Given a large part of the attraction of the previous iterations has always been it's depth of scale, this is a big step in the wrong direction for this gamer. I'm not eagelry awaiting this title at all.
Just Cause 2 has the same problem, compared to ArmA 2, the scale reduction will be something like 1/20. Which means for every single thing you cans see in Just Cause, you can see 19 more in ArmA2. For every single object you can interact with in Just Cause 2, you can interact with another 19 in ArmA 2.
This limits the scale of the story that is possible to tell. That same level of rich detail, the same complexity, simply won't be there. 95% of the content of the game....not possible to include.
I'm using the example of ArmA 2 because it is an open world game.

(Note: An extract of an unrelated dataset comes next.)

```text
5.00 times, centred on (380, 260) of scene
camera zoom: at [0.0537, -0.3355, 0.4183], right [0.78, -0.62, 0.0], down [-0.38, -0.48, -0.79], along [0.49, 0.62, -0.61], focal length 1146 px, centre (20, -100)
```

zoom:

The type of game that's scale differentiates it from the other titles and whose gameplay mechanics are specificially tailored to capitalise on this.
So sorry, Just cause 2? It's a scale model game on a tiny scale. Wow.
Woot, is it going to have small scale multiplayer? Double woot! Just what no one wants.
Similarly if I was to convert a PS3 game to the Iphone, the same sort of reductions in scale would be there. Are you looking forward Just Cause 3 on the Iphone? I have to say, I'm not.
It really sounds like you have an issue with design decisions more than anything else. You're attempting to blame platforms other than the top 1% of PCs being targeted as a reason whatever game of whatever scale you want to be made isn't being made; but that really isn't it.
If Just Cause 2 isn't impressive to you; then more than likely its because it wasn't designed to be impressive. Not because it maximized the potential of consoles or any other technical reason. Just as with the multiplayer examples; some experiences are very small like Splinter Cell and Gears of war, some are huge like MAG with 256 players. It's all a matter of design decision, and big or small can be right or wrong depending on what gameplay designs call for.